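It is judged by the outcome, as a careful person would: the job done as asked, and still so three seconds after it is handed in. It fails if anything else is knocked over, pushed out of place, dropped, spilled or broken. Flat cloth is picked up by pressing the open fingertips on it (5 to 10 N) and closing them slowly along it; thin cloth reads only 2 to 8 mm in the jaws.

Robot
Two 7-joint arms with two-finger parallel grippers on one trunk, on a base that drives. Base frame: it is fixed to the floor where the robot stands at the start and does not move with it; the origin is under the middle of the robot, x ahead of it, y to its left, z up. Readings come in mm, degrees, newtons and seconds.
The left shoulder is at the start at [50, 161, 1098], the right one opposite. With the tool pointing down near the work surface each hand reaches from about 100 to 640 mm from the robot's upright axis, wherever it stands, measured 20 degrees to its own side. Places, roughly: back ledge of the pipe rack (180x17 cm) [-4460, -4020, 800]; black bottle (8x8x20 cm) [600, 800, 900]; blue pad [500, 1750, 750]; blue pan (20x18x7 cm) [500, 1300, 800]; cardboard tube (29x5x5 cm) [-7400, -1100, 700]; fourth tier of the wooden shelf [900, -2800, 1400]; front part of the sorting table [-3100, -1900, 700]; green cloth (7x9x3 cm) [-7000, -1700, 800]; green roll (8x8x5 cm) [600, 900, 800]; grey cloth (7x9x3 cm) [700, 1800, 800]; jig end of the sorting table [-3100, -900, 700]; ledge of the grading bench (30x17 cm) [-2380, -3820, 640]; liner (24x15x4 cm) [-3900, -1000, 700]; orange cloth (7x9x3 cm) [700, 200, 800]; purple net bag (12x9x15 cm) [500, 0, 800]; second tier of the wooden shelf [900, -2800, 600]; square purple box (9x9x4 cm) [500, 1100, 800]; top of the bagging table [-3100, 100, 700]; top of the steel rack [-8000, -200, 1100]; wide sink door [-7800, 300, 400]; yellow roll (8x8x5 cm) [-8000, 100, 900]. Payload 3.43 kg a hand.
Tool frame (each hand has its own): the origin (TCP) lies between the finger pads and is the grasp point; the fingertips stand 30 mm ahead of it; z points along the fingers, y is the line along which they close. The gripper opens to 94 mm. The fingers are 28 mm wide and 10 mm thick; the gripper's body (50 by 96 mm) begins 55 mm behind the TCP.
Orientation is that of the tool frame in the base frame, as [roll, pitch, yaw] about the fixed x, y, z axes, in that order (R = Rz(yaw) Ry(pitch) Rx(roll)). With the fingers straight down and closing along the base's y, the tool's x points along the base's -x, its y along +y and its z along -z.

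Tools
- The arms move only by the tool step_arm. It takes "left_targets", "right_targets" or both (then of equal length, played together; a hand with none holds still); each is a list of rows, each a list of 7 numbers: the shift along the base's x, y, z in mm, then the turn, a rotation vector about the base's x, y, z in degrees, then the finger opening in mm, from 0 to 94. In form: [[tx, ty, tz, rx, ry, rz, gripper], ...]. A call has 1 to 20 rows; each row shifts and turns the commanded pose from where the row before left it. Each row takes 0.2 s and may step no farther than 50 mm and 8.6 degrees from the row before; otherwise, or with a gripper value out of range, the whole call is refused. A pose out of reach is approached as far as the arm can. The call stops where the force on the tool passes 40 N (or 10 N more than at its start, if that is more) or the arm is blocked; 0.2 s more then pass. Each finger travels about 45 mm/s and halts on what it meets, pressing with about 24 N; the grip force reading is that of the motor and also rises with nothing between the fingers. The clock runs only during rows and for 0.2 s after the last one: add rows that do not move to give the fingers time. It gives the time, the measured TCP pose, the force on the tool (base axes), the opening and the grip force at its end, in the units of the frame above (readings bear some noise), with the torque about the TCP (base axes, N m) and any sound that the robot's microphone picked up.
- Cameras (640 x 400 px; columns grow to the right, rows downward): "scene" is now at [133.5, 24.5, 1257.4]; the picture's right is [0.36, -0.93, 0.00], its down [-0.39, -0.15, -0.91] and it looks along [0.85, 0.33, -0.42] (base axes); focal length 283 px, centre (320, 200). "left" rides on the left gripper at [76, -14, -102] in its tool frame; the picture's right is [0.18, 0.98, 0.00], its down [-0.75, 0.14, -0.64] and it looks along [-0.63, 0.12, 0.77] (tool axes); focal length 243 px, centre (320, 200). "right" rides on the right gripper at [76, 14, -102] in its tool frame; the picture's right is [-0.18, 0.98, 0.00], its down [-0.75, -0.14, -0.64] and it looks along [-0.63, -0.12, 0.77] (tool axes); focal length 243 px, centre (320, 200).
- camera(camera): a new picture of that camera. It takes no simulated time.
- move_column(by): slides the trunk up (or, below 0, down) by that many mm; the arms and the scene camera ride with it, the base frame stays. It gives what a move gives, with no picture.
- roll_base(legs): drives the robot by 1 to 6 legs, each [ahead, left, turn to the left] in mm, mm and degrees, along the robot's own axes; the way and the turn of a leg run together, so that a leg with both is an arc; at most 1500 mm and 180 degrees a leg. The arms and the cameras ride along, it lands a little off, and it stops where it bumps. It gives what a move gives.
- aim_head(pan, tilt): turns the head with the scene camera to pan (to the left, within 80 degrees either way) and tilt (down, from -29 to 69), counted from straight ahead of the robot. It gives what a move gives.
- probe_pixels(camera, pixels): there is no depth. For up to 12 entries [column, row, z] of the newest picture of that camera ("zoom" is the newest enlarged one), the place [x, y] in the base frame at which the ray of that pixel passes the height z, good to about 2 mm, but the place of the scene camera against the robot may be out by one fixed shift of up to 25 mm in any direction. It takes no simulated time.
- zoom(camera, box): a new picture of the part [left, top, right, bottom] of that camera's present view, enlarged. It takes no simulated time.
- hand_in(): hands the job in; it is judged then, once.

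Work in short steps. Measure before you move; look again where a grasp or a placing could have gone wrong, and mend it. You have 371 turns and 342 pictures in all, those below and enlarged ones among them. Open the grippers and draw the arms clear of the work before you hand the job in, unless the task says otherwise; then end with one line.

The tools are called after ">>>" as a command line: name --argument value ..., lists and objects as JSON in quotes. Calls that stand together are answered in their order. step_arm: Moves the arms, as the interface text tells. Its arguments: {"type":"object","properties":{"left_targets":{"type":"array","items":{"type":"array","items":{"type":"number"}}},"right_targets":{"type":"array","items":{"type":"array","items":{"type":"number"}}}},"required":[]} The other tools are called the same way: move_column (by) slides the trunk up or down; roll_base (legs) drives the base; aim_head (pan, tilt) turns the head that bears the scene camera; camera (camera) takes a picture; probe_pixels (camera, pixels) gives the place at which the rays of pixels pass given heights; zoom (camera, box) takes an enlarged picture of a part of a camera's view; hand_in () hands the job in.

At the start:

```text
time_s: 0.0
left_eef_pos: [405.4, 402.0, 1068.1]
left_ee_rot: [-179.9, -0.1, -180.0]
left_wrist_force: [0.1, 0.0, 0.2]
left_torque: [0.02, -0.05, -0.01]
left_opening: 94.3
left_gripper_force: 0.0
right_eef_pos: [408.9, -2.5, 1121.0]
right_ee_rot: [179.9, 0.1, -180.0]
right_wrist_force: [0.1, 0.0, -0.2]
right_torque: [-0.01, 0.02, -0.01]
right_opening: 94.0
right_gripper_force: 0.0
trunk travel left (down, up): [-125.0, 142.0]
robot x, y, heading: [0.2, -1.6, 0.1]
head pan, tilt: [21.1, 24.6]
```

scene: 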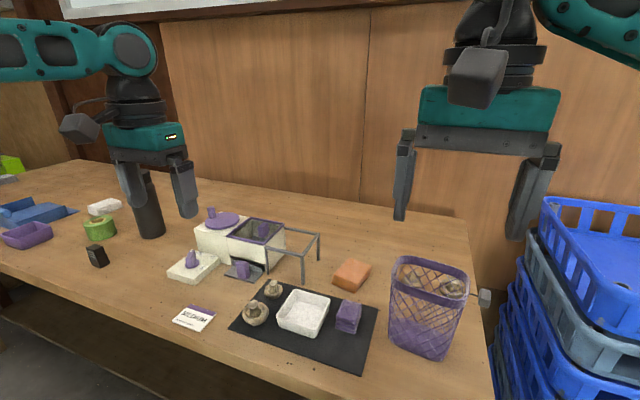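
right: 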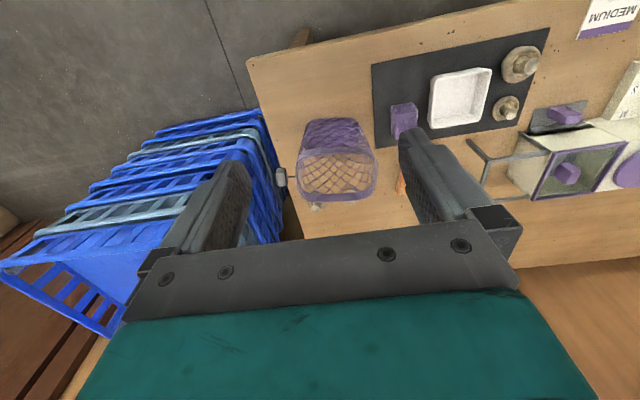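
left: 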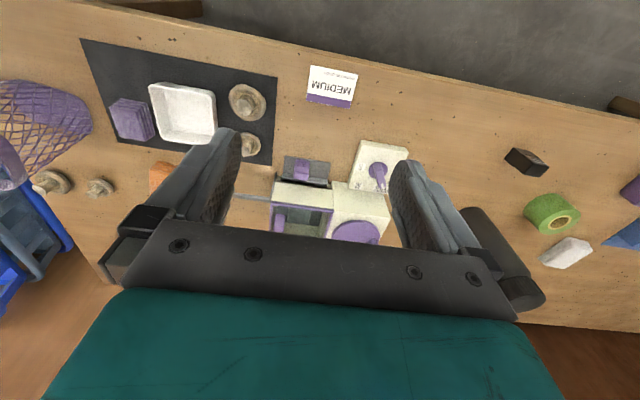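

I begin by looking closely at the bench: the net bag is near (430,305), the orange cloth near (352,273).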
§
■ OBJECTIVE
Determine how many lines of the material include the string "hands". Output only that count.

■ CORRECT OUTPUT
2